- [DOCUMENT SEGMENT]:
* * *
Friday, July 20, 2012

You want the good news, or the bad news?

Good news--
Parker is medically ready to go home tomorrow.

Bad news--
Parker is not medically ready to go home tomorrow.

Yeah... I see your furrowed eyebrows out there.  As well they should be.  We're in a tricky stage of the CDH game, but we have the very best team of people helping us to negotiate it.

Our much beloved Dr. Williams is back on our rotation for the next 4 weeks.  She's the one who checked us in the day Parker was born, and she was with us the first two weeks of his life.  She was there during the worst of it, and she talked me and my husband off the ledge many times.  Particularly during the time that we thought he was a goner.  She's very warm and caring and approachable, and we are happy to have her back.  I decided today that I felt comfortable enough to ask her the question on everyone's mind:

"What has to happen to get us out of here?"
* * *
- [SUPPLIED INFORMATION]:
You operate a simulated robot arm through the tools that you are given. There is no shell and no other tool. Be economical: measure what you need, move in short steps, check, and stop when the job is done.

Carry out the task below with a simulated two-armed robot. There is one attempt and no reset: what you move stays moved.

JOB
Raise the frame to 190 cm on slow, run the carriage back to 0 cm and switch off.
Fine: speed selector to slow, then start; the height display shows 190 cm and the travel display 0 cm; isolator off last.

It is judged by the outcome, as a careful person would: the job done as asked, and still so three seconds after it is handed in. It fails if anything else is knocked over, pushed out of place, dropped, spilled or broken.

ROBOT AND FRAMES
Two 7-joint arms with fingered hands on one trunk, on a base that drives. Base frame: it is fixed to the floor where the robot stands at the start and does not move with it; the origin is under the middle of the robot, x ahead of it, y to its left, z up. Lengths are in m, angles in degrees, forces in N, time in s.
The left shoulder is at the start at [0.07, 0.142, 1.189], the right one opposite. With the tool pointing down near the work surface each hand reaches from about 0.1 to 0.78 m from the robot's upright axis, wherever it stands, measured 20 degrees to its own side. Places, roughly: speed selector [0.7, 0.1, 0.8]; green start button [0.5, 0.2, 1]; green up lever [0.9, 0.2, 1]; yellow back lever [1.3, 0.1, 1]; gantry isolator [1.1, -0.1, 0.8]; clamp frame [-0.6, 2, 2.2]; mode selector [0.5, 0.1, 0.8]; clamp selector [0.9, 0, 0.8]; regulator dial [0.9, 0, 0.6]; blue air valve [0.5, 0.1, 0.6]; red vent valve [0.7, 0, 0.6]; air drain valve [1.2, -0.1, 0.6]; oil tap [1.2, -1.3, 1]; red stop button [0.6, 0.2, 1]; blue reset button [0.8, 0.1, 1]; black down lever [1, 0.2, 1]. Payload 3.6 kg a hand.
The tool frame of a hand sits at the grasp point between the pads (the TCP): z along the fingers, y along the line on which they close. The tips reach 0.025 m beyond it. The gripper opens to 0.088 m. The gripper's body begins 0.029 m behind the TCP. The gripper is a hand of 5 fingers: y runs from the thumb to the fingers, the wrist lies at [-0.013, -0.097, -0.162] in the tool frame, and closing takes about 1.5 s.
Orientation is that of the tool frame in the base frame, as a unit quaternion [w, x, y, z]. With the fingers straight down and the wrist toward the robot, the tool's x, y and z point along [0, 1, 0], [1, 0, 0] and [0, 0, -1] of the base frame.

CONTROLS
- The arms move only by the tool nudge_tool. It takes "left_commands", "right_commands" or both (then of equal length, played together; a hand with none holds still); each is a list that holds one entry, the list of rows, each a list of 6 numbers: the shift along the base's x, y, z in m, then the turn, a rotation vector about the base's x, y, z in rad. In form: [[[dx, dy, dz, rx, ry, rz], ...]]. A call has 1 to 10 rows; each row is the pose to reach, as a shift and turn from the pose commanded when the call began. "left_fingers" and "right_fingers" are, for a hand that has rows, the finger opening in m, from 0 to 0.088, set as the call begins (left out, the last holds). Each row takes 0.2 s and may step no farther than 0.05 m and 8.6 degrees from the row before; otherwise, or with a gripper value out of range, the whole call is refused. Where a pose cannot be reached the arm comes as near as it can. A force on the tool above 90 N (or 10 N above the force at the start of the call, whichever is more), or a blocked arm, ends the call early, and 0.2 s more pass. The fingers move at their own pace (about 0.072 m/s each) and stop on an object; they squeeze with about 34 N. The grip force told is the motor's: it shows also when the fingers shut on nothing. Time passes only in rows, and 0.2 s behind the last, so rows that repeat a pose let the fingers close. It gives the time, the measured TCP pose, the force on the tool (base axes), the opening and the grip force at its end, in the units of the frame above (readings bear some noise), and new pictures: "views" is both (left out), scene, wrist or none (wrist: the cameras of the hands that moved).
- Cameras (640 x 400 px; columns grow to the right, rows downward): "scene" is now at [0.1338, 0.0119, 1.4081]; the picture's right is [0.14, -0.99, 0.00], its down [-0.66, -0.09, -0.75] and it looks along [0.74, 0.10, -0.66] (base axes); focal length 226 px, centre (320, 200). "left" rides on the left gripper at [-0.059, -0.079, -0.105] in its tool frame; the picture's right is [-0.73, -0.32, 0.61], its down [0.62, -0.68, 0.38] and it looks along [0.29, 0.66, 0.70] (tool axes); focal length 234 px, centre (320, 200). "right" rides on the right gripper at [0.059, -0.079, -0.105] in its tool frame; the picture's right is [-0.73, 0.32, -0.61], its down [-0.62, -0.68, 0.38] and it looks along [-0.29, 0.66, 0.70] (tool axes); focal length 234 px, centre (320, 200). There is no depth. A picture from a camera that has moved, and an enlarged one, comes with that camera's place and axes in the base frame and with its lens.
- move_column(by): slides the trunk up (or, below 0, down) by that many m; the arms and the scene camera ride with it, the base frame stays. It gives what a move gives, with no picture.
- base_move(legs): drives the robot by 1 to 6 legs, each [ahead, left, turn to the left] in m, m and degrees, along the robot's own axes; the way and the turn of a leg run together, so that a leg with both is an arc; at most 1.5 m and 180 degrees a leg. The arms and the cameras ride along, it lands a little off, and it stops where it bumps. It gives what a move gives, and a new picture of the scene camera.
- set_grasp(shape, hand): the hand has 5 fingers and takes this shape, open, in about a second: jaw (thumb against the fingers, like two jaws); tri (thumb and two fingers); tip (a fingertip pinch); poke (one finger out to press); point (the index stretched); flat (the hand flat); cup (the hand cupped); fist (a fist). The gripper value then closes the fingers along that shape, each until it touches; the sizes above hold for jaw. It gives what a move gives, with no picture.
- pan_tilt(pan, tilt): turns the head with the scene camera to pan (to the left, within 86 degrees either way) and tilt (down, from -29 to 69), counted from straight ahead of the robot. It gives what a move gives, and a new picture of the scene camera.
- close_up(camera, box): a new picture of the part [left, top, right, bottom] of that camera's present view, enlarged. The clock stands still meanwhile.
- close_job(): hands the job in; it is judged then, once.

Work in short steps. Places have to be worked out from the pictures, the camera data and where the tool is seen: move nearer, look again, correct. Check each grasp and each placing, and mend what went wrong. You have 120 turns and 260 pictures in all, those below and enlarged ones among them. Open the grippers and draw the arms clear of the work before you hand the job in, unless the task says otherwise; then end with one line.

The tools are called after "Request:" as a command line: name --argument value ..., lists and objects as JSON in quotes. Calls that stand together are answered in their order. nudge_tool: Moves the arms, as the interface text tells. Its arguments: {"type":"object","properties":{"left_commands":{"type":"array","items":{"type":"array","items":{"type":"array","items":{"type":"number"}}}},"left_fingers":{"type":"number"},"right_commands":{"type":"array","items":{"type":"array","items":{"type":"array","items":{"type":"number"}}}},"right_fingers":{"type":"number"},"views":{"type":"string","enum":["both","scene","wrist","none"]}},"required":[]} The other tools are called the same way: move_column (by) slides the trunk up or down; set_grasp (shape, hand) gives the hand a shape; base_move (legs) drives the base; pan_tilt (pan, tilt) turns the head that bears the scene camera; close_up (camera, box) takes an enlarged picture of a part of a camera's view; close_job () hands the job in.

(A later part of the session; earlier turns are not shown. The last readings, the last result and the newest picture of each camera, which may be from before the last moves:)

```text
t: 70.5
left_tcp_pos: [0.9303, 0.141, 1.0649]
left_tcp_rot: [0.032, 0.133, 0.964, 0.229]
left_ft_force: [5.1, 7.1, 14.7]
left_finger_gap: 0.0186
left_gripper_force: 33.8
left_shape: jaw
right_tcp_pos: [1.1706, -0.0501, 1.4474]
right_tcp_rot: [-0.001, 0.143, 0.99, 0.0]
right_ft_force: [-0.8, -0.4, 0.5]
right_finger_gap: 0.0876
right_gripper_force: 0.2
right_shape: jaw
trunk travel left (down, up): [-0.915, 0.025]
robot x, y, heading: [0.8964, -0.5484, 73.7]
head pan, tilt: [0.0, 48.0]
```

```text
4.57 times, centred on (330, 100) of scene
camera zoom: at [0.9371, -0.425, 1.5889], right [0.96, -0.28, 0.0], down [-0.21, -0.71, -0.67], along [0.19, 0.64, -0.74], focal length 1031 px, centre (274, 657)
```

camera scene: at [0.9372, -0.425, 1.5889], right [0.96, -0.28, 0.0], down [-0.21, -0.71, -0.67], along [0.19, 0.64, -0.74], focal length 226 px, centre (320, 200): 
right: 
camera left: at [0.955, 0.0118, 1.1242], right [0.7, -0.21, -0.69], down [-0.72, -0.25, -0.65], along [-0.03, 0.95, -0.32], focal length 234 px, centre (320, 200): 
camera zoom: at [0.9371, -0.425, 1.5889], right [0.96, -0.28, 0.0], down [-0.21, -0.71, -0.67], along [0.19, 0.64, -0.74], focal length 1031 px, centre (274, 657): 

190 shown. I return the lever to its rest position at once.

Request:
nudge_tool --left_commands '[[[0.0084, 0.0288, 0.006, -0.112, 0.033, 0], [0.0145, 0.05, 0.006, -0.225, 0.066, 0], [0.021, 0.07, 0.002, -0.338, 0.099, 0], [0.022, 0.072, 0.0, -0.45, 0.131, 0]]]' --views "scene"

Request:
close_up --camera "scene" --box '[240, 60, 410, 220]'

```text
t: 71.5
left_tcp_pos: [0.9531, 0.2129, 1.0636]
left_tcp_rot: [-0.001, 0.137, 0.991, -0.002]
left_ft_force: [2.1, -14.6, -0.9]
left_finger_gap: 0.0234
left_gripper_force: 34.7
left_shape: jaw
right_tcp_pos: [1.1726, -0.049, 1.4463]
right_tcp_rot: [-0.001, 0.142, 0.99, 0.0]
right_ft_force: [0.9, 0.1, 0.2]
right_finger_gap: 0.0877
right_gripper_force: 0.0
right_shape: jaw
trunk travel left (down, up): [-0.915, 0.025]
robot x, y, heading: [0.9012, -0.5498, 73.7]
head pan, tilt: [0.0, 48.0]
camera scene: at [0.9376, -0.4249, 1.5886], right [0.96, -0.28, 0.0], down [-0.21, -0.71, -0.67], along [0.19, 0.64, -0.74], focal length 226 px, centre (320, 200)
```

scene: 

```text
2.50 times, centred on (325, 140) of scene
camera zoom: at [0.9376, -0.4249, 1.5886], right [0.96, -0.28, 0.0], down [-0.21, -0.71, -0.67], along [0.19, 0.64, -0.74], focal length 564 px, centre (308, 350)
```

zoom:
* * *
- [GOALS]:
1 > Set down the document segment as it stands from "Friday, July 20, 2012" to "to negotiate it.", and nothing more.
2 > I need the document segment continued from the place where it stops.

- [WRITTEN ANSWERS]:
1 >
Friday, July 20, 2012

You want the good news, or the bad news?

Good news--
Parker is medically ready to go home tomorrow.

Bad news--
Parker is not medically ready to go home tomorrow.

Yeah... I see your furrowed eyebrows out there.  As well they should be.  We're in a tricky stage of the CDH game, but we have the very best team of people helping us to negotiate it.

2 >
This last month has felt like an eternity.  We've been in the swing beds, plodding along.  He's made remarkable progress during that month, but it's not as grandiose as the progress he was making during the first month.  It's been slow.  We've gotten accustomed to a quiet and calm life in our gigantic private room, so much so that I honestly have a part of my brain that says, "This is your new normal, and it will be this way forever."  I KNOW that isn't the case, but it is truly almost impossible for me to envision a life with Parker at home and me not having to go to Egleston every day. (This is hard for me to explain, and I wonder if this happens to all NICU mommies after a certain time... you want to go home, you have faith that you'll go home, but at the same time, your life has become so entangled in the hospital that you've somewhat resigned yourself to being there forever.  Am I losing it?)

Anyway-- the short version of the story is this:  Dr. Williams has sent kiddos home in exactly Parker's condition.  He's on 1L flow of oxygen, which means he could go on low-flow (he probably will do that in the next few days) and take that home.  He's got a nasogastric feeding tube and he gets his feeds via a pump.  Lots of kids go home with feeding tubes, some in their noses and some surgically inserted through their abdomen.  He's still on methadone and Ativan and Lasix and various other meds, but we could administer them at home. We could sashay out the hospital tomorrow and be just fine.  We actually wouldn't do much sashaying with the tanks and pumps and whatnot, but you know what I mean.

Dr. Williams sees a different homegoing in store for Parker.  She sends babies home when she is convinced that they have hit a "plateau" of sorts where their day-to-day improvements have significantly slowed.  They will continue to get better, of course, but over extended periods of time. For some kids, that means being on oxygen and a feeding tube and meds at home, working to wean off of them over a period of months.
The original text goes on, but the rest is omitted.